Structural relaxation of lead and barium-free crystal glasses

Abstract

The structural relaxation of Na2O–K2O–CaO–ZrO2–SiO2 (NKCZ), Na2O–K2O–ZnO–ZrO2–SiO2 (NKzZ), Na2O–CaO–ZnO–ZrO2–SiO2 (NCzZ), K2O–CaO–ZnO–ZrO2–SiO2 (KCzZ), and Na2O–K2O–CaO–ZnO–ZrO2–SiO2 (NKCzZ) glasses were studied by thermomechanical analysis. The structural relaxation was described by the Tool–Narayanaswamy–Mazurin model (TNMa). The relaxation function of Kohlrausch, Williams, and Watts (KWW) was used. The parameters of relaxation model were calculated by nonlinear regression analysis of thermodilatometric curves measured under cyclic time–temperature regime by thermomechanical analyzer under the constant load. The values of the exponent b of the KWW equation, modulus K, limit dynamic viscosity η 0 of the Mazurin’s expression for relaxation time, and constant B of the Vogel–Fulcher–Tammann viscosity equation were optimized. It was found that TNMa relaxation model very well describes the experimental data.
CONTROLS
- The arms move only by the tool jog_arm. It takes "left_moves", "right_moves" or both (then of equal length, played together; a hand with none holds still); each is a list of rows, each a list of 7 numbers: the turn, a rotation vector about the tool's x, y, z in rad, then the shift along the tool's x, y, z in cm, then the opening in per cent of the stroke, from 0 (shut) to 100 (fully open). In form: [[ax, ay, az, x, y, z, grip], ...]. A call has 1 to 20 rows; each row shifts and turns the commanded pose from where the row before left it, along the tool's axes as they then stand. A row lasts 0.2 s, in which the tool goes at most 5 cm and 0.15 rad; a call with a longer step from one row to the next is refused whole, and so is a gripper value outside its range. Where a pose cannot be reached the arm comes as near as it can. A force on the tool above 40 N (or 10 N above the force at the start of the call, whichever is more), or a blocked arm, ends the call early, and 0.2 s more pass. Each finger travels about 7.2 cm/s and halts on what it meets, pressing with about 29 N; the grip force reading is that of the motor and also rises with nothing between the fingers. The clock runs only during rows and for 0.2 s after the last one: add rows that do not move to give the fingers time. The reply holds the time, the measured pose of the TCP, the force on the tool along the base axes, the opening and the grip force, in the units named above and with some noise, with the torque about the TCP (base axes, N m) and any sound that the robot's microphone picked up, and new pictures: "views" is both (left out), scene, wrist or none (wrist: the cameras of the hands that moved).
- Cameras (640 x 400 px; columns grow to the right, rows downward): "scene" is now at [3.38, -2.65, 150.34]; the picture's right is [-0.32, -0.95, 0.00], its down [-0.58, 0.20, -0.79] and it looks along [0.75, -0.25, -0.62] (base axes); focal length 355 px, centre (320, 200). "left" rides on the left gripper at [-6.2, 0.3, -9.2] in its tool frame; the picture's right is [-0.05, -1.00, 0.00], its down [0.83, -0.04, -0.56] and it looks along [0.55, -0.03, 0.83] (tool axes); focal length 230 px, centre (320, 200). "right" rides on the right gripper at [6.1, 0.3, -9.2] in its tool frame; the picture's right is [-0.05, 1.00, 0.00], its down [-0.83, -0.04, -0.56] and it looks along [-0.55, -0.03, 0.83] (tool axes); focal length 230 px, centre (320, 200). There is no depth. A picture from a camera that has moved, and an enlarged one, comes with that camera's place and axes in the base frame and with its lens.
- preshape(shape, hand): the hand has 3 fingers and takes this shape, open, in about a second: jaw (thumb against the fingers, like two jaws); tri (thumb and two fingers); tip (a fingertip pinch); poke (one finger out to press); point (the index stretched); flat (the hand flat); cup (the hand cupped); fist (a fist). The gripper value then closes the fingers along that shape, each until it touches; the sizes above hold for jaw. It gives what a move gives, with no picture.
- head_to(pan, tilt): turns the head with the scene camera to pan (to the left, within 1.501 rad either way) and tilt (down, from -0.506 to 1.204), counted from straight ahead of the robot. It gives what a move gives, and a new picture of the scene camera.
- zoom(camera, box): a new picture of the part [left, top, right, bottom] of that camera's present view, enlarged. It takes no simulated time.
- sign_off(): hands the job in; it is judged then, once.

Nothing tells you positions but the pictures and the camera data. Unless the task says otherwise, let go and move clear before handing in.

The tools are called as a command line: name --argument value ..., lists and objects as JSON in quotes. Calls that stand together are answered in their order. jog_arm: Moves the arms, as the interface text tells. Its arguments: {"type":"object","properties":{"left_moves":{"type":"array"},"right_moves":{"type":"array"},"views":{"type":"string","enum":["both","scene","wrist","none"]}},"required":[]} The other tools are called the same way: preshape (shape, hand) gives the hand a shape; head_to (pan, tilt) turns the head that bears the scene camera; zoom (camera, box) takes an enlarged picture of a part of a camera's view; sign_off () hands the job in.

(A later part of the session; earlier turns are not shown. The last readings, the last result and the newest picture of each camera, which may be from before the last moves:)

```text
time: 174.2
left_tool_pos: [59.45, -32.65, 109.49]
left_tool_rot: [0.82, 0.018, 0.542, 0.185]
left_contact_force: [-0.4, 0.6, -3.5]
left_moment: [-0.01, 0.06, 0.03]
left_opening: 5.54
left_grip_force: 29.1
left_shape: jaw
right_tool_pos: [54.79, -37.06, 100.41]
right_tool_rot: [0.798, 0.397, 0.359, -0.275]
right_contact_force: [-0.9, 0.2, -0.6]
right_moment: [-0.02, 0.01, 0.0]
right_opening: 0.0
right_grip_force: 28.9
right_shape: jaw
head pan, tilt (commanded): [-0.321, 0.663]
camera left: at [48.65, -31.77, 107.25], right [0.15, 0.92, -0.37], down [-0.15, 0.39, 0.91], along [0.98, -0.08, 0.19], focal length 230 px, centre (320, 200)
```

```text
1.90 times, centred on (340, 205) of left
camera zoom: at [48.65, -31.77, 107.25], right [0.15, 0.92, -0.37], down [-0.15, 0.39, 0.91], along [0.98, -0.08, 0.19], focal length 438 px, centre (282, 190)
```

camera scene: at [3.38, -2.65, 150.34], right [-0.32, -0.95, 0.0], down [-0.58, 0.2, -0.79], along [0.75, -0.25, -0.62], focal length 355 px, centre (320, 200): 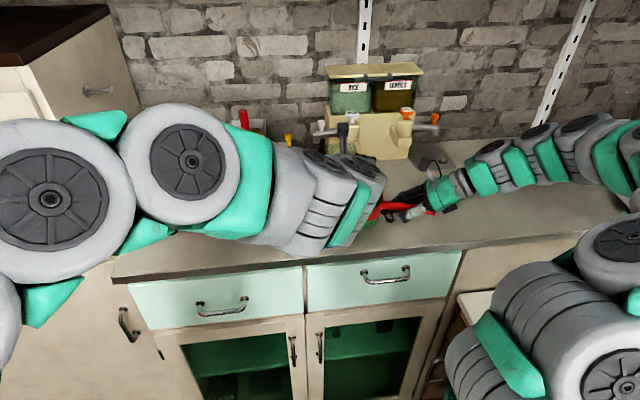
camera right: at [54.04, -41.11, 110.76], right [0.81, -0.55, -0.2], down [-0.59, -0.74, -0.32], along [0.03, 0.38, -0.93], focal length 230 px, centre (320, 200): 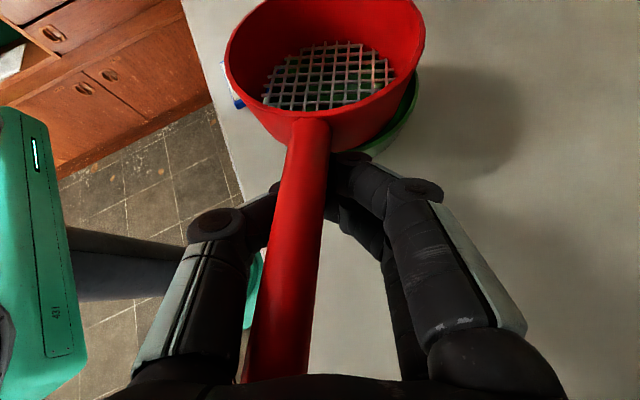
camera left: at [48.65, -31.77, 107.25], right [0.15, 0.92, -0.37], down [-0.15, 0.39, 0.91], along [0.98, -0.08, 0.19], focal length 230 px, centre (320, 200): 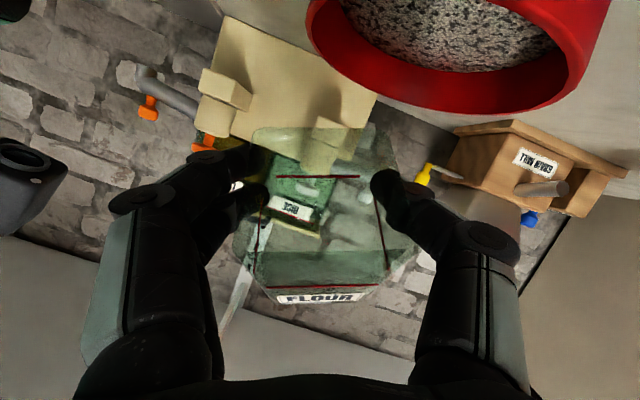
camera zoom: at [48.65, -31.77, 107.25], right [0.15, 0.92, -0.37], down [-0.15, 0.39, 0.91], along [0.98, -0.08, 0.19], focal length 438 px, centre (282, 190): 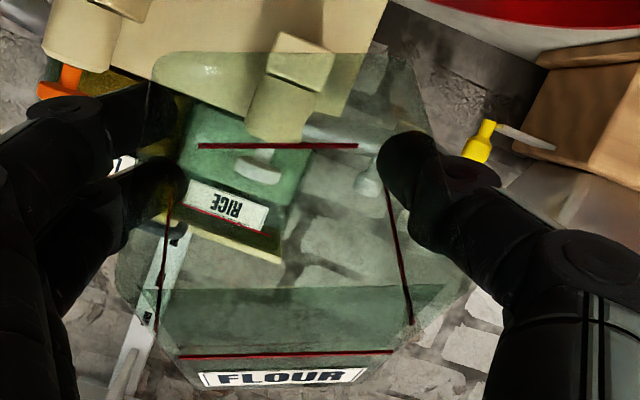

A more detailed analysis of the obtained results showed that the equimolar substitution of SiO2 by ZrO2 (i.e., the increase of the ZrO2 content in the glass) decreases the parameter b, therefore the continuous distribution of the relaxation times spectrum is widening. A wider spectrum of relaxation times was obtained even in the case of substitution of ZnO for CaO and K2O for Na2O. Substitution of ZrO2 for SiO2 decreases the dynamic viscosity limit η 0 that corresponds to an activation energy increase of temperature dependence of isostructural viscosity. Increased content of ZrO2 in the glass caused the increase of the value of the modulus K.